▸ **DIRECTIVES**:
a. In the text section, find "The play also" and reproduce everything up to and including "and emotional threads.".
b. Carry the text section on from its last sentence.

*** DATA EXTRACT ***

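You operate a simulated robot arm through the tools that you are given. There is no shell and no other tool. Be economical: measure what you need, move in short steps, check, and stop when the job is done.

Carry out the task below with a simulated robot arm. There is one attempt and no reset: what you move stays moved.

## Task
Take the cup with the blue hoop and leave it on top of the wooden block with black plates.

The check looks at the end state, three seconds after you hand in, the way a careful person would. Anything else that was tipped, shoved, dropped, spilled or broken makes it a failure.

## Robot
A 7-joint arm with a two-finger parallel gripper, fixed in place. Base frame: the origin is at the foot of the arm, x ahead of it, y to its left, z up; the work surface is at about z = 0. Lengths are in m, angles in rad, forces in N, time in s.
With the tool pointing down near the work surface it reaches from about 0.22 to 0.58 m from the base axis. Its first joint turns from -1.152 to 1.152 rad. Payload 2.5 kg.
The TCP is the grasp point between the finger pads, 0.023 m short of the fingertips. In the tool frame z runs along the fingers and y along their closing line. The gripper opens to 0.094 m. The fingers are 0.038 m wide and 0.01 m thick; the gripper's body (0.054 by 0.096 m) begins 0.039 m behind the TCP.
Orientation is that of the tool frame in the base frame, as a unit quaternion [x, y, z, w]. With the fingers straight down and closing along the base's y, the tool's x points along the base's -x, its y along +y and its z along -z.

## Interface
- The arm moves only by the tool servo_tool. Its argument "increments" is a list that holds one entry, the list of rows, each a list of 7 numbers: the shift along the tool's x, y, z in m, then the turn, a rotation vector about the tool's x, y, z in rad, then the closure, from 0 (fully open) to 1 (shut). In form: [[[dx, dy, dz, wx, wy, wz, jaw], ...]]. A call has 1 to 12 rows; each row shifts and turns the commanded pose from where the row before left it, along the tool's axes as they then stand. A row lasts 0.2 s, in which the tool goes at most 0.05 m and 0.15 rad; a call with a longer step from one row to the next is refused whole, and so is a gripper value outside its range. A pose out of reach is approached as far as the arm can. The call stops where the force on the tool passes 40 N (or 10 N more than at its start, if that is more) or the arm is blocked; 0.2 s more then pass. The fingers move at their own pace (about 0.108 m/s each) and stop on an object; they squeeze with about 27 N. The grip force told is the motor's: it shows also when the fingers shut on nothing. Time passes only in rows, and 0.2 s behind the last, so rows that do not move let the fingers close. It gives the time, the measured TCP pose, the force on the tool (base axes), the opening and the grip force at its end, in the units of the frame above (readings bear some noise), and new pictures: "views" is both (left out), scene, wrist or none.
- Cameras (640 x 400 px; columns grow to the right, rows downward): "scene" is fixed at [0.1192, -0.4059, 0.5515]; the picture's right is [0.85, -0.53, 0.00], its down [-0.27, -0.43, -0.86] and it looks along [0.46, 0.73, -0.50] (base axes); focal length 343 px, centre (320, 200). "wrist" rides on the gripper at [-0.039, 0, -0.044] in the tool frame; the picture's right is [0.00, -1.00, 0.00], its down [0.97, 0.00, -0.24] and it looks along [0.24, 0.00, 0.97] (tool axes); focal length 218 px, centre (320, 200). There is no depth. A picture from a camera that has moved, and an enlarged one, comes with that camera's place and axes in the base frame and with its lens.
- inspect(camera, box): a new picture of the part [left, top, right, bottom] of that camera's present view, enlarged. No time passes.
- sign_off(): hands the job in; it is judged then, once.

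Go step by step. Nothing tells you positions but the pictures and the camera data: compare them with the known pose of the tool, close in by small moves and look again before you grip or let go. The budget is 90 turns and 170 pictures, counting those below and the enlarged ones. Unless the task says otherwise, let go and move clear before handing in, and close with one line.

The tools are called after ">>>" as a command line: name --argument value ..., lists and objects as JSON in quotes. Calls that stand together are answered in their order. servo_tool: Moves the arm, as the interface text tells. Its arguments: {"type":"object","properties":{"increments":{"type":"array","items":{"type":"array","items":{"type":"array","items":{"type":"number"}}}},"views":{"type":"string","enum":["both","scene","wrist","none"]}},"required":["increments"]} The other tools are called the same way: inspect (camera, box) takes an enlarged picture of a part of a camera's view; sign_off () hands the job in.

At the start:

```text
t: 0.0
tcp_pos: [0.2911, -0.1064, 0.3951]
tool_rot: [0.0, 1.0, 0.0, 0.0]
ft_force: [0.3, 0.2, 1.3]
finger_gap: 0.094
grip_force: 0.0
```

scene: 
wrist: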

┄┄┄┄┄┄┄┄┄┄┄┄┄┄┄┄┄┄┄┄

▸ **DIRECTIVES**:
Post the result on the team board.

*** TEXT SECTION ***

Tuesday, 30 September 2025

Unbearable Hotness review | Melbourne Fringe | The Motley Bauhaus

There’s something about Marissa in Gabriel Davis’ Unbearable Hotness. At a university house party, a group of friends gather in a bedroom and share stories, desires, and frustrations centred on the elusive Marissa - the “White Whale” everyone, men and women alike, seem obsessed with.
 
For a play that runs only 40 minutes, Unbearable Hotness crams in a lot of story. Even as a comedy, the result is fleeting flashes of authenticity over sustained depth. The supposed history between Jill, Brandon, and Marissa, which drives the loose main plot, never feels fully realised. With so many characters squeezed into such a short timeframe, some are left sitting in the background or reduced to delivering a handful of one-liners. Cutting two characters wouldn’t hurt the narrative at all in this instance.

The play also stumbles in its handling of sensitive themes. A brief detour into transphobia is awkward and underdeveloped, surfacing suddenly then vanishing after a few lines of dialogue. If Davis wants to raise these ideas, they deserve proper exploration. Similarly, a subplot involving one character’s attraction to his cousin lands less as dark humour and rather as outright creepy. These moments clash with the show’s absurd streak, which is not properly embraced or balanced with the social criticisms and emotional threads.

***

▸ **ANSWERS**:
a.
The play also stumbles in its handling of sensitive themes. A brief detour into transphobia is awkward and underdeveloped, surfacing suddenly then vanishing after a few lines of dialogue. If Davis wants to raise these ideas, they deserve proper exploration. Similarly, a subplot involving one character’s attraction to his cousin lands less as dark humour and rather as outright creepy. These moments clash with the show’s absurd streak, which is not properly embraced or balanced with the social criticisms and emotional threads.

b.
 
Lucas Dwyer’s direction keeps the energy moving, and the cast throw themselves into their roles with commitment. The chemistry within the ensemble works, and some of the bigger character choices do pay off with genuine laughs. But the play struggles to decide what it wants to be: farcical comedy, social commentary, or a slice of realism. In just 40 minutes, it tries to be all three and ends up spreading itself too thin.
 
Unbearable Hotness isn’t unbearable to watch - there are laughs and bursts of charm - but it needs further thought and craft. Either lean wholly into the comedy and drop the weightier themes, or expand the piece to give those issues the space they require. Right now, it seems to want to say everything, but throwing everything into the pot doesn’t necessarily make it spicier.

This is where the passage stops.